¿Por qué Gaza nos polariza?

Hace apenas un mes, el conflicto entre Armenia y Azerbaiyán por el enclave del Alto Karabaj puso en peligro la integridad física de 120.000 personas, muchas de las cuales tuvieron que abandonar su lugar de residencia. Los armenios son cristianos y la población de Azerbaiyán, en cambio, es mayoritariamente musulmana. Hablan lenguas distintas. Se han enfrentado militarmente en otras ocasiones. Etcétera. Hace unas semanas hubo voces, tanto a nivel particular como institucional, que se manifestaban a favor de unos u otros; pero en ningún caso se produjo una polarización visceral como la que ahora existe sobre la enésima versión del conflicto árabe-israelí. Cito el caso de Armenia y Azerbaiyán porque ocurrió hace cuatro días y porque se trata de dos territorios relativamente pequeños, no porque sea representativo de nada. Dada la diferencia de dimensiones y otras circunstancias, la comparación con el conflicto de Ucrania y Rusia, por ejemplo, no tendría mucho sentido. La pregunta es, y subrayo el adjetivo, ¿por qué cualquier alusión al enfrentamiento entre palestinos e israelíes genera por sistema una polarización visceral?
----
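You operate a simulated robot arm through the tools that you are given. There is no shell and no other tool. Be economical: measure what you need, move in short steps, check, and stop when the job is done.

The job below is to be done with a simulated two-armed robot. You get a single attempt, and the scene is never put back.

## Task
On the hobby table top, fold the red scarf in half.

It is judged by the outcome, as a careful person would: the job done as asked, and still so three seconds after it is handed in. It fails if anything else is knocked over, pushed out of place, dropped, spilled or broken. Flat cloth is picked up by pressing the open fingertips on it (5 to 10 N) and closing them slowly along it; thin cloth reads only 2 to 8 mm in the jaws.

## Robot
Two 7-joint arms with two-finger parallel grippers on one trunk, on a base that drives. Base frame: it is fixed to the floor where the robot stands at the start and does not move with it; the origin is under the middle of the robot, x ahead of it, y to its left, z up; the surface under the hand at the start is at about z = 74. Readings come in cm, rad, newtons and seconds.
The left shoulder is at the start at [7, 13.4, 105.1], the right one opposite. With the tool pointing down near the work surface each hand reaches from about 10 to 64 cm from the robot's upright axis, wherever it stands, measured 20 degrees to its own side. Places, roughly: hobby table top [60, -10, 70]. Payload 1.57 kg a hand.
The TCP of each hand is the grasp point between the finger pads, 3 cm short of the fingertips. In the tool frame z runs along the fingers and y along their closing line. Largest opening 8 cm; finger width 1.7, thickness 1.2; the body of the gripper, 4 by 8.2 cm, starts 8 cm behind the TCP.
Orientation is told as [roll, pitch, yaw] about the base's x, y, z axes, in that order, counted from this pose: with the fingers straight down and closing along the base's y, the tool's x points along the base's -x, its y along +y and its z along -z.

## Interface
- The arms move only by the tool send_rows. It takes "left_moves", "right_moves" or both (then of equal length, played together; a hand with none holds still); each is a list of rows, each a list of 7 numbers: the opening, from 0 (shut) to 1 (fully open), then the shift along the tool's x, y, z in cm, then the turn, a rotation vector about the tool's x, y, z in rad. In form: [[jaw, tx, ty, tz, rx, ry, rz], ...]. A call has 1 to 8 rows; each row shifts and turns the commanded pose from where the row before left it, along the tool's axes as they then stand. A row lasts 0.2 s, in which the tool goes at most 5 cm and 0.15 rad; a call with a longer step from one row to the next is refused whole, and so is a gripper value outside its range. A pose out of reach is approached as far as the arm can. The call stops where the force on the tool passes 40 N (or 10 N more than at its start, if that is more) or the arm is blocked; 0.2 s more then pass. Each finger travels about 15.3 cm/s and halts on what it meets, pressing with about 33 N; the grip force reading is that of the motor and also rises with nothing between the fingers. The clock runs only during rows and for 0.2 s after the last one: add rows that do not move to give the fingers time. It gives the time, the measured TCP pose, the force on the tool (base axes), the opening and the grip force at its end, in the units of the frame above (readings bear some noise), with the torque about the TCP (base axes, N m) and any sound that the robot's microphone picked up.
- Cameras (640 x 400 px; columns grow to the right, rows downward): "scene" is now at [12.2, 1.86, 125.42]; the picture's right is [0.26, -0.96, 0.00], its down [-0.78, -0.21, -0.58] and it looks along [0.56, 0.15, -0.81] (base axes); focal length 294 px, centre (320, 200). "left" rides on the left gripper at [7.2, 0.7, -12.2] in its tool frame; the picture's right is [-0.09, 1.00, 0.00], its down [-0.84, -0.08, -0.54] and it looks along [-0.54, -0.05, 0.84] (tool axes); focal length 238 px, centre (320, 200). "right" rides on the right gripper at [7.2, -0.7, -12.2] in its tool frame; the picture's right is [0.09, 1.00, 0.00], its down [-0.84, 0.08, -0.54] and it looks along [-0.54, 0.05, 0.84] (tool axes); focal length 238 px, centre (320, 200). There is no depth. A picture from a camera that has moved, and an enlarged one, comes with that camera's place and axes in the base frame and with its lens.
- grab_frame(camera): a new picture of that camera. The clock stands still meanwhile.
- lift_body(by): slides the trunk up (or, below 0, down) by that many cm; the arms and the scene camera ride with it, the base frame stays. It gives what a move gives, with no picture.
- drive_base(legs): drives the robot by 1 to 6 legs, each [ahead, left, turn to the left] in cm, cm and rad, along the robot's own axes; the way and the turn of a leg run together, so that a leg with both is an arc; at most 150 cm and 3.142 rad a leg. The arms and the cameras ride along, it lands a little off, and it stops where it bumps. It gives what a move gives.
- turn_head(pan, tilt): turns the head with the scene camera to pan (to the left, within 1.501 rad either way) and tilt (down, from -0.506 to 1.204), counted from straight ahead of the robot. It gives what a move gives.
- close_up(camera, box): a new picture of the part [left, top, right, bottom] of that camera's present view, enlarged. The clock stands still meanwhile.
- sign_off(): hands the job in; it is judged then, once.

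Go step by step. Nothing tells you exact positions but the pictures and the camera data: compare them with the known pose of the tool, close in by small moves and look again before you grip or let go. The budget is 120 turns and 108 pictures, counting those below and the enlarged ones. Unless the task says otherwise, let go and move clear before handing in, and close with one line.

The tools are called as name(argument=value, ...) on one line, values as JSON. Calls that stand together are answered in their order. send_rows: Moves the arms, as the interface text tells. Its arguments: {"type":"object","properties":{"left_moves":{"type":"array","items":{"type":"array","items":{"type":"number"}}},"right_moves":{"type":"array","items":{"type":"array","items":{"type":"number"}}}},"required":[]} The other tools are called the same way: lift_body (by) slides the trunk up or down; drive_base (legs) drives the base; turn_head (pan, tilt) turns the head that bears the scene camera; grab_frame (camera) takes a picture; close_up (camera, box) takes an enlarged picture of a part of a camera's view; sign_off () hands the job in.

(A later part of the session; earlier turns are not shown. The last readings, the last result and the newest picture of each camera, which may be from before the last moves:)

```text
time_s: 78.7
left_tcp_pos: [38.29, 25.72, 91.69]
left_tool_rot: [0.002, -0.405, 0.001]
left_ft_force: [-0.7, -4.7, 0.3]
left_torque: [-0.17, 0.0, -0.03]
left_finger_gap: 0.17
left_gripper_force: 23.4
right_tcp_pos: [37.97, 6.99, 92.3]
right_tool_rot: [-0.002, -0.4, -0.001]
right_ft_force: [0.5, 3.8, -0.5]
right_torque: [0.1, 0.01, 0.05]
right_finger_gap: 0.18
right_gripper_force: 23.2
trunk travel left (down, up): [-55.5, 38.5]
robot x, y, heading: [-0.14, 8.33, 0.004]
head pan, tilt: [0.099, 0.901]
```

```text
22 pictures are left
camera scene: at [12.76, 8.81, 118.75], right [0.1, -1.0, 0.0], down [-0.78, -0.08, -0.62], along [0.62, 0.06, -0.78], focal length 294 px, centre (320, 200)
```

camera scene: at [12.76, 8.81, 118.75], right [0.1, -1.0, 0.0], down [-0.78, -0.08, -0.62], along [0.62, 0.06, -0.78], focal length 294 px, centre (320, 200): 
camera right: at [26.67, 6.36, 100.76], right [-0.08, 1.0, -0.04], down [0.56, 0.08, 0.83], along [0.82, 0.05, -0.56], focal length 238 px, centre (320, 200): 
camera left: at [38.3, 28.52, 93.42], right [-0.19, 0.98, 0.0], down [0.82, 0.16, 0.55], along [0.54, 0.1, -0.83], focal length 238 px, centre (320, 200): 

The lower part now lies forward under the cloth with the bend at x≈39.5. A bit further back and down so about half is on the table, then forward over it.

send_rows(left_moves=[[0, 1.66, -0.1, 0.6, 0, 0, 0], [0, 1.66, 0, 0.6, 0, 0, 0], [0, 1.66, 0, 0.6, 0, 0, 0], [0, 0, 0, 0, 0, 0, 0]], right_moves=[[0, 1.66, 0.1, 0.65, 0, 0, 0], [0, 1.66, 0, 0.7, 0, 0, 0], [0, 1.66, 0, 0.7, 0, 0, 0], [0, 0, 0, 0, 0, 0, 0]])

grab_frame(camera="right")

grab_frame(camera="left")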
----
No lo sé, pero tengo unas cuantas hipótesis más o menos plausibles que, de hecho, se complementan.

Primera. El conflicto árabe-israelí salta a la primera página de los periódicos por cualquier cosa. Ahora se trata de un hecho gravísimo, pero a veces estamos hablando de empujones a la salida de la mezquita de Al Aqsa y cosas por el estilo. La cobertura suele ser desproporcionada y alimenta debates que en otros conflictos no se producen simplemente. Todo periodista tiene una carpeta llena de información sobre este asunto, pero quizás no sobre Transnistria o las disputadísimas islas Spratly. Aunque pueda parecer algo secundario, esto lo cambia todo a la hora de activar un debate en los medios (las redes obedecen a otra lógica).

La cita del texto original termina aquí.